Spring is like a perhaps hand
by E. E. Cummings

III

Spring is like a perhaps hand
(which comes carefully
out of Nowhere)arranging
a window,into which people look(while
people stare
arranging and changing placing
carefully there a strange
thing and a known thing here)and

changing everything carefully

spring is like a perhaps
Hand in a window
(carefully to
and fro moving New and
Old things,while
people stare carefully
moving a perhaps
fraction of flower here placing
an inch of air there)and

without breaking anything.


I copied this ee cummings poem from the “poem of the moment” thread because I wanted to connect his use of scattered language in poetry with his prose writing. In particular, I think the meaning of cummings writing, both in poetry and prose may be found in this unusual writing style. The lack of coherent sentences, the broken phrases, the splintered and fractured, the odd and unexpected or unnecessary twists of language force us to read each word and then go back at times to review what we have read and try to decipher his meaning.

So, I’ve been pondering what cummings is saying through this style of writing. Saffron used the term “tentative” and “possibilities” which relate directly to this poem because it is about spring and I agree that the poem’s language conveys a tentative, unsure feeling which is appropriate - Spring is tentative.

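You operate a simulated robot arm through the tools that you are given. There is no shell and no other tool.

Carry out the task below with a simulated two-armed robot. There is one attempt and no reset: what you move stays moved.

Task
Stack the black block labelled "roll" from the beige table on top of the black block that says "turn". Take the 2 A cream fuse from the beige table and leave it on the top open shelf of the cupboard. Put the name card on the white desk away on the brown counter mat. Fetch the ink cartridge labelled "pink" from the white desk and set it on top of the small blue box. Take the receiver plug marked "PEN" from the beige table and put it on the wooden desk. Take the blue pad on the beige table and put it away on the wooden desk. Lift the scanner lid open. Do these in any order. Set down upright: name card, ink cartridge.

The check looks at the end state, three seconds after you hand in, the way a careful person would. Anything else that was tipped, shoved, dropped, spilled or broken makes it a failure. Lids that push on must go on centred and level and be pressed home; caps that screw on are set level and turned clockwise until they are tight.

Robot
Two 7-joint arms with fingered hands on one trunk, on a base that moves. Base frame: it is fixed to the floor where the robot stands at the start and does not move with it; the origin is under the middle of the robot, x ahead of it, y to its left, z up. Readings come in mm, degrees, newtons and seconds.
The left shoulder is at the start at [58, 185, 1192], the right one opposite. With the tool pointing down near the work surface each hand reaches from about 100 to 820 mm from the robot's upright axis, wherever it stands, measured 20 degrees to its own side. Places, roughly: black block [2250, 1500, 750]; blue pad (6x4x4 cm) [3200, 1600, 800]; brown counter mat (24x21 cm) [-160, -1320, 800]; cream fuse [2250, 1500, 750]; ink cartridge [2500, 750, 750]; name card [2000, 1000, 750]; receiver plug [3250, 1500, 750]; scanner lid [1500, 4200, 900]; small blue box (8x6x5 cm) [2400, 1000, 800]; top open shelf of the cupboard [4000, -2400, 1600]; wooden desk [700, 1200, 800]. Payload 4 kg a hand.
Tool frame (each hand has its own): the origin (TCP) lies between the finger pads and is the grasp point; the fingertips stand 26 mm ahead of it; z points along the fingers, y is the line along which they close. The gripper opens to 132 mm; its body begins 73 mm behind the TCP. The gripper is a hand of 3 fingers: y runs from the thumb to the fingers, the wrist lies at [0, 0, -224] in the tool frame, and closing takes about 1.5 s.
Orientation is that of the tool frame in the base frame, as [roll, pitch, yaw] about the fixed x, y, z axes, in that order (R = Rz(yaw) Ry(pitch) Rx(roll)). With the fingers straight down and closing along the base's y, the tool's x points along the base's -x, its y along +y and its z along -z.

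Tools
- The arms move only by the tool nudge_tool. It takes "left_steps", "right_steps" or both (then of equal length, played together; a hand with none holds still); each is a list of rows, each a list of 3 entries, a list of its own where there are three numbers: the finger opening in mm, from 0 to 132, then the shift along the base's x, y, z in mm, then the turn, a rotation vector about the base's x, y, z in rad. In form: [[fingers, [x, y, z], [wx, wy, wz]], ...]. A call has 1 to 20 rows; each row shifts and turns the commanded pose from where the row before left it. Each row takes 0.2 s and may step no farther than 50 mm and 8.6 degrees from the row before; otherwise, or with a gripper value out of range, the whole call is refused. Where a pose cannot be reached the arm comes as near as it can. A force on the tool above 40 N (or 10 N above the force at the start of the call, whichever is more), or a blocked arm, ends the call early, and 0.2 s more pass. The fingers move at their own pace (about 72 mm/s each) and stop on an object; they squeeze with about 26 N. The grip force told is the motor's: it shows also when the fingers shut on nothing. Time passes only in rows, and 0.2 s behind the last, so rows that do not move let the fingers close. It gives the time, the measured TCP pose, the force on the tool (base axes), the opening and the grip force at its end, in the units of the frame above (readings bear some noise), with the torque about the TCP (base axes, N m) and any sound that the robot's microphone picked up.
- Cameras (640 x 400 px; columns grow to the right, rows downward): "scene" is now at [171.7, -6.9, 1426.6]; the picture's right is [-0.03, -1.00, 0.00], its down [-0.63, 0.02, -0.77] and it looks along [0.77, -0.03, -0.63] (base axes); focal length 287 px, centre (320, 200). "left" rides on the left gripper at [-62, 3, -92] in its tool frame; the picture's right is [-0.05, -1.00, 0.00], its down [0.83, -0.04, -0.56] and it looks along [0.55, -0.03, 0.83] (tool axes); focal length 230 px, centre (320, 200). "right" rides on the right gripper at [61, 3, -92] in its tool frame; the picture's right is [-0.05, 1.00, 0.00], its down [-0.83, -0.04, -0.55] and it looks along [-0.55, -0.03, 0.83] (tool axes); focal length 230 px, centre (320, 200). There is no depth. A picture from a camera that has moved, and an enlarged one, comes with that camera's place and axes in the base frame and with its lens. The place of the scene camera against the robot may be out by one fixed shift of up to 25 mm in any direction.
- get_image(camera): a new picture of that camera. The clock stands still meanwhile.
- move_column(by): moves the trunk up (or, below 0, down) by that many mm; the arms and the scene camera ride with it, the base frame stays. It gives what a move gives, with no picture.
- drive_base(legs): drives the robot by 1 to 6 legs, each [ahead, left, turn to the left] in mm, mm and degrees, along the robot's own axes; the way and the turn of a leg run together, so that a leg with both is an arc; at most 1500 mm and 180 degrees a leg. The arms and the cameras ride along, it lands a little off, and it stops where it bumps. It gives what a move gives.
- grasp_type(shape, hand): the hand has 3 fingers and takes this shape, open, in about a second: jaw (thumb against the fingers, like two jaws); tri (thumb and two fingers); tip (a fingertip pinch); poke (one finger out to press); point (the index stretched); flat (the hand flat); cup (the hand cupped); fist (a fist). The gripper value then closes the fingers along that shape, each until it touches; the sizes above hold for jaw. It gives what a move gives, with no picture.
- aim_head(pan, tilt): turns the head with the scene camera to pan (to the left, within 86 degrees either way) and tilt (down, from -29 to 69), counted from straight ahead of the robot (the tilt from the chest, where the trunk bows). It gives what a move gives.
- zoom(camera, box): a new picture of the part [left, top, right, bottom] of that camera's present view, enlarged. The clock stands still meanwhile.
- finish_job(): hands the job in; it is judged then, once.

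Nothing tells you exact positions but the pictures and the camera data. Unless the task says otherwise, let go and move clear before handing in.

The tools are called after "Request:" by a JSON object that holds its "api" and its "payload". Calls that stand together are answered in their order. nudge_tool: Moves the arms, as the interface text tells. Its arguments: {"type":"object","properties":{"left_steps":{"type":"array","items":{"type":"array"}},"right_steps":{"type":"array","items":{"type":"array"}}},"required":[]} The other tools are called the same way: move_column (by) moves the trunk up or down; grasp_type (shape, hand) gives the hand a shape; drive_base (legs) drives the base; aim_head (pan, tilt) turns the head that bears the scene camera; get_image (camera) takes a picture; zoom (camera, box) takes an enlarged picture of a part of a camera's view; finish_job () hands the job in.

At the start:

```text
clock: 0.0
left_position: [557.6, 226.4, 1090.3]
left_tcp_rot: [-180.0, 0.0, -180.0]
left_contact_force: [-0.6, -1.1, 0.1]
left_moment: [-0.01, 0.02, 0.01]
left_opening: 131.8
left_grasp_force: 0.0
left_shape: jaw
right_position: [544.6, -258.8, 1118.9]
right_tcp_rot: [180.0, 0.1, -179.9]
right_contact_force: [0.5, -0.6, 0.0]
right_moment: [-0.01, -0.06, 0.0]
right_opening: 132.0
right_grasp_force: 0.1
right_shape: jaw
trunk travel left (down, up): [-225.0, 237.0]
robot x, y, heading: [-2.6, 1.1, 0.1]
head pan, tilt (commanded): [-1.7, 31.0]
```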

Perhaps cummings wants to convey a wider sense of “tentative” with his writing, beyond spring and beyond the specifics of the events described in The Enormous Room, but a tentative that is about the human condition, that in an age of rapid change (early to mid 20C) that humanity is moving forward in a tentative, unsure way, both individually and en masse. The individual relationships he describes in some of his other poems also seem characterized by uncertainty and confusion, or at least, that’s what his use of language suggests to me. His liberal and apparently random use of punctuation stretches the meaning of language as well, helping us escape the notion that English language is limited to 26 alpha characters.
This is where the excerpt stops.